━━━ Material

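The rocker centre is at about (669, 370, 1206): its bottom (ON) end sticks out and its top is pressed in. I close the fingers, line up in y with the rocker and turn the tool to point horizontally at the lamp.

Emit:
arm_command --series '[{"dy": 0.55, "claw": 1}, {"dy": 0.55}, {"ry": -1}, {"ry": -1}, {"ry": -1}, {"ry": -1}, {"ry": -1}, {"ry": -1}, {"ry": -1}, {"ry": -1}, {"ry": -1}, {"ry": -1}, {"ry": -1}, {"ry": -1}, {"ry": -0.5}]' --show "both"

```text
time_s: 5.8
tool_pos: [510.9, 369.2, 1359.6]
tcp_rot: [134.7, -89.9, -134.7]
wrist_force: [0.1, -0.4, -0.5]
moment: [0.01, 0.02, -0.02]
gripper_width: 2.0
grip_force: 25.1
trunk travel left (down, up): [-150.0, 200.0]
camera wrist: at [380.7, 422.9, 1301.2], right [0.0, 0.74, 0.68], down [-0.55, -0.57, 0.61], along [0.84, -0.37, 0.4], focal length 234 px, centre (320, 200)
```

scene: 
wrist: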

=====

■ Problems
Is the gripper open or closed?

━━━━━━
━━━ Page extract

687.8: The Apple Does NOT Fall FAR from the Tree: Offspring of Interracial Marriages in Brazil

Posted in Brazil, Caribbean/Latin America, Census/Demographics, Live Events, Media Archive, Social Science on 2014-06-08 22:45Z by Steven

687.8: The Apple Does NOT Fall FAR from the Tree: Offspring of Interracial Marriages in Brazil

XVIII ISA World Congress of Sociology: Facing an Unequal Word: Challenges for Global Sociology
International Sociological Association
Yokohama, Japan
2014-07-13 through 2014-07-19

Wednesday, 2014-07-16, 09:54 JST (Local Time)
Room: Booth 54

Kaizô Iwakami Beltrão
Ebape, FGV, Rio de Janeiro, Brazil

Sonoe Sugahara
Ence, IBGE, Rio de Janeiro, Brazil

Moema De Poli Teixeira
Ence, IBGE, Rio de Janeiro, Brazil

Starting from colonial times, Brazil has a long history of racial miscegenation. How do families structure themselves with respect to a concept of racial hierarchy? Several censuses and survey from the Brazilian Central Statistical Office (IBGE) incorporates some ethnic enumeration with information on race/skin color of the respondent, though mostly self-reported. Alternatives are: “White”, “Black”, “Asian”, “Mixed race” and “Native Brazilian”. Though it is possible that some subjectivity is inherent to the process, temporal consistency is observable, within a 5% error margin. Analyzing census data, one can perceive a time trend towards “whitening” of the population until 1991, with a slight reversal in 2000, resuming the “whitening” trend up to 2010 (the latest census). But how do offspring of interracial marriages self-report themselves? Among possible alternatives, is the race/skin color of the father or the mother the determinant factor? Is this choice affected by geographical region or social status? Is there a noticeable time trend in choices made?  The study analysis data from five Brazilian censuses, between 1960 and 2010, in order to identify patterns and trends among offspring of interracial marriages.

━━━━━━

■ Problems
**a.** Could you quote the page extract from "Posted in Brazil, Caribbean/Latin" up to and including "JST (Local Time)"?
**b.** Your answer continues the page extract from its final sentence.

■ Responses to the exercise
**a.**
Posted in Brazil, Caribbean/Latin America, Census/Demographics, Live Events, Media Archive, Social Science on 2014-06-08 22:45Z by Steven

687.8: The Apple Does NOT Fall FAR from the Tree: Offspring of Interracial Marriages in Brazil

XVIII ISA World Congress of Sociology: Facing an Unequal Word: Challenges for Global Sociology
International Sociological Association
Yokohama, Japan
2014-07-13 through 2014-07-19

Wednesday, 2014-07-16, 09:54 JST (Local Time)

**b.**
Among exogamic couples where one of the partners is “White”, this is the dominant race/skin color alternative for the offspring. When the mother is “White” the difference with respect to other alternatives is even wider, less so, when the father is “Asian”. The reported proportion of “White” children increases with socio-economic status. Among “Black”/”Mixed-race” couples, the preference is for reporting “Mixed-race” offspring, with a higher proportion of “Black” if the father is also “Black”.

For more information, click here.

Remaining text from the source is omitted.